→ **REQUEST**:
Keep the document going from its last sentence.

→ **AVAILABLE DATA**:
----

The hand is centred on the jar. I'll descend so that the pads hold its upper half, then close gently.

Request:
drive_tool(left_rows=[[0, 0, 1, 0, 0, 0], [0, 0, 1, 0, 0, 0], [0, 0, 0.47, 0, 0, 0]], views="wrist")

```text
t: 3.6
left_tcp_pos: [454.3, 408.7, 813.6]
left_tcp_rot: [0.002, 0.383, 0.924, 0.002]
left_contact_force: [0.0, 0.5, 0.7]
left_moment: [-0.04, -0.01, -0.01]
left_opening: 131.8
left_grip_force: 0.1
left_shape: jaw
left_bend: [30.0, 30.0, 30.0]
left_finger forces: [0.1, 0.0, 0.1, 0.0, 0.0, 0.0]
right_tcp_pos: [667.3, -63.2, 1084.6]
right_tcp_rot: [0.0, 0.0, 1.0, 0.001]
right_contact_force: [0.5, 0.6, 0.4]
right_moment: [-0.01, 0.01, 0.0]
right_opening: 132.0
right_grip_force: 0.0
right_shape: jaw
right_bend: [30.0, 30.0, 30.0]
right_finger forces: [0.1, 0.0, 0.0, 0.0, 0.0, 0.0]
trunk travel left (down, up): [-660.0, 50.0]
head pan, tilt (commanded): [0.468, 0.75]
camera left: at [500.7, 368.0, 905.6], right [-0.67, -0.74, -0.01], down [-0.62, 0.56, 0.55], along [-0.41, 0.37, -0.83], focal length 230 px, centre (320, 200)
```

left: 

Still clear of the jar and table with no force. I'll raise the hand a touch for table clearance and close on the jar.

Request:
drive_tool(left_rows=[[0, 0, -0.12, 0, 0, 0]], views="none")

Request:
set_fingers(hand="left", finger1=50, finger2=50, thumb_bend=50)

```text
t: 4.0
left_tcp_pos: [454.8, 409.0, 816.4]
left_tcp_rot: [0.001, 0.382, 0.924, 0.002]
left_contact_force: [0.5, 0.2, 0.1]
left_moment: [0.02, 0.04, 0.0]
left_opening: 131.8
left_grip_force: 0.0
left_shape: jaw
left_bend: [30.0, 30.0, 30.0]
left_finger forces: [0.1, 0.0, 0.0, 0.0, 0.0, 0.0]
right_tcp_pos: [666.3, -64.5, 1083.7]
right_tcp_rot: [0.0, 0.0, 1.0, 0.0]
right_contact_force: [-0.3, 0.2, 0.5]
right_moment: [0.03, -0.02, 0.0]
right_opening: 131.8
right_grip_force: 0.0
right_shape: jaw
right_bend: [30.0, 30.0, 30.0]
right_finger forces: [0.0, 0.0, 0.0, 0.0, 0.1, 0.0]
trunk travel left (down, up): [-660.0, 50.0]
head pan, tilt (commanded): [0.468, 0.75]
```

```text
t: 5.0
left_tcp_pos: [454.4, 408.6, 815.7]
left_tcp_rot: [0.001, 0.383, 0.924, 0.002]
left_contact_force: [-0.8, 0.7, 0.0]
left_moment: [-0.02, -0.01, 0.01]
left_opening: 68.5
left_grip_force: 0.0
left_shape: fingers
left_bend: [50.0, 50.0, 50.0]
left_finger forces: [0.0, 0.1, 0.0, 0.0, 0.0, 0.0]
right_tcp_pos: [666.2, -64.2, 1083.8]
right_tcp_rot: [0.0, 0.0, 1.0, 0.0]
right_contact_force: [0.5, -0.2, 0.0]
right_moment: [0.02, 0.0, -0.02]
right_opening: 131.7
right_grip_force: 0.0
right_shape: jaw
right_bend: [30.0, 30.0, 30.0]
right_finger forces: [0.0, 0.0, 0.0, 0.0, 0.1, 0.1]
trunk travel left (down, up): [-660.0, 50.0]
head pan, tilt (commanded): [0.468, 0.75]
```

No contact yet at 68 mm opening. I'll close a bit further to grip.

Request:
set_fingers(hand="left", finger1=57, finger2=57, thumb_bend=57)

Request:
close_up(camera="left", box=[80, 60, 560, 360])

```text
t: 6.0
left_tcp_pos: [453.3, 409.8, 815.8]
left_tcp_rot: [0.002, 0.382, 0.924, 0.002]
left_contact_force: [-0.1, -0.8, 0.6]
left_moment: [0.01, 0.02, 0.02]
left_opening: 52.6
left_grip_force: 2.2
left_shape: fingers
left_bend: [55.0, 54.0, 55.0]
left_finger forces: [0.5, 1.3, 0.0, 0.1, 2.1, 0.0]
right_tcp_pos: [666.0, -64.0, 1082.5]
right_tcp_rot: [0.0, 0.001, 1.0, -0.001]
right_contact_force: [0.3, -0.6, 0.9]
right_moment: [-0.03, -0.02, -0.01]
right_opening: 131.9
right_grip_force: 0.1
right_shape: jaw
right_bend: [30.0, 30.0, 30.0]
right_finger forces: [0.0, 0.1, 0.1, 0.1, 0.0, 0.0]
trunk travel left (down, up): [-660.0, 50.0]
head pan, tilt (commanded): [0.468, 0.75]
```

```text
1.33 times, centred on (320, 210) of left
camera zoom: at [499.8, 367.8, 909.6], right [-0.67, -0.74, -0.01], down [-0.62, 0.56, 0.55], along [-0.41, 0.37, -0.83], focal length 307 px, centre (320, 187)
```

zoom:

----

→ **DOCUMENT**:

A la escucha de la vida/15.
“Sí, es verdad: Sólo las piedras pueden vivir sin este impulso interior. Todo lo demás, todo lo que vive, no puede existir si no es bajo el signo de la Esperanza”.
Susanna Tamaro, El tigre y el acróbata
El mutuo provecho es la regla de oro de la economía y de buena parte de la vida civil. La riqueza económica, ética y social de las naciones aumenta siempre que se generan nuevas relaciones, en las que unas personas satisfacen las necesidades de otras. Pero en nuestra vida existen ámbitos y momentos que sólo son buenos cuando no satisfacen nuestros gustos ni nuestras necesidades, pues cuando lo hacen es cierto que nos contentan, pero no nos hacen ningún bien ni nos dan felicidad. Es lo que ocurre, por ejemplo, en algunos momentos cruciales, cuando no decimos a otros las palabras que les gustaría oír o no les damos las cosas que nos piden, porque debemos darles cosas y decirles palabras incómodas, que no les dejan contentos. O cuando logramos mantenernos en la diferencia que existe entre lo que pedimos a los profetas no falsos y las palabras que ellos nos dan, dejándonos incómodos e insatisfechos, sin acudir al floreciente mercado de los falsos profetas, donde podemos encontrar exactamente todo lo que pedimos, pero nada más.
Al llegar al centro del libro de Isaías, observamos que el profeta sigue sin acostumbrarse a la falta de eficacia de la palabra que anuncia. El día de su vocación (capítulo 6), YHWH le advirtió que los jefes del pueblo no le escucharían, pero él sigue sin resignarse frente a la impotencia de la palabra que anuncia. Para ser profeta largo tiempo hay que encontrar una explicación convincente a la falta de eficacia de la propia misión. Un profeta honesto debe buscar una interpretación al hecho de que mucha gente no cree aun cuando tiene delante la palabra, sin contentarse ni consolarse con la fe del resto creyente. Isaías es muy grande porque intenta la explicación más potente y radical: «Ha vertido sobre vosotros YHWH espíritu de sopor, ha pegado vuestros ojos y ha cubierto vuestras cabezas. Toda revelación será para vosotros como palabras de un libro sellado» (Isaías 29,10-11). Para Isaías, es Dios mismo quien cierra los oídos, tapa los ojos y endurece el corazón de los que no acogen su palabra. No hay una explicación más poderosa ni más sorprendente. Una explicación que tiene una lógica profunda y decisiva: si YHWH es quien ha sellado el libro de la profecía, el mismo YHWH podrá levantar el sello “aquel día” y salvar no sólo al resto fiel. Podrá salvar a todos, incluso a los que no han escuchado ni escuchan. El “resto” mantiene viva la promesa, la esperanza, la fe, la alianza. Pero hay un alma del humanismo bíblico que dice también otra cosa fundamental: la salvación, si es verdadera, no puede ser sólo para el resto; debe ser para todos. No hay felicidad plena mientras nos salvemos nosotros dentro de un mundo que se pierde, mientras bajo nuestro paraíso haya un infierno aún no vacío. Las felicidades más altas y verdaderas o son de todos o no son de nadie: «Aquel día los sordos oirán palabras de un libro, y desde la tiniebla y desde la oscuridad los ojos de los ciegos verán, los pobres volverán a alegrarse en YHWH, y los hombres más pobres en el Santo de Israel se regocijarán. Porque se habrán terminado los tiranos, se habrá acabado el hombre burlador» (29, 17-20).

----

→ **RESULT FOR THIS EXERCISE**:
El “resto”, así entendido, no es una élite, ni un club de predestinados, ni un oasis de salvados en un océano de perdición eterna. Sencillamente es sal y levadura, que sólo tienen sentido si se convierten en el pan de todos y para todos. El resto “vuelve a casa” como garantía del retorno de los que aún no han regresado. El resto que vuelve no es el que ya comparte la mesa del padre, sino el hijo que aún está comiendo las bellotas de los cerdos. La salvación universal es la vocación de la tierra, la espera en el regreso de todos los ausentes del banquete de los hijos. Hace falta mucho valor ético y teológico para hacer a Dios responsable de la falta de fe del mundo. Los profetas vienen y siguen viniendo, una y otra vez, para darnos este valor. La salvación siempre está lejos, porque demasiadas veces los “restos” se transforman en clubs privados de unos privilegiados que, en lugar de sentirse sal y levadura en la tierra de todos, se contraponen a la masa y muchas veces la maldicen. Ninguna levadura buena siente odio por la masa.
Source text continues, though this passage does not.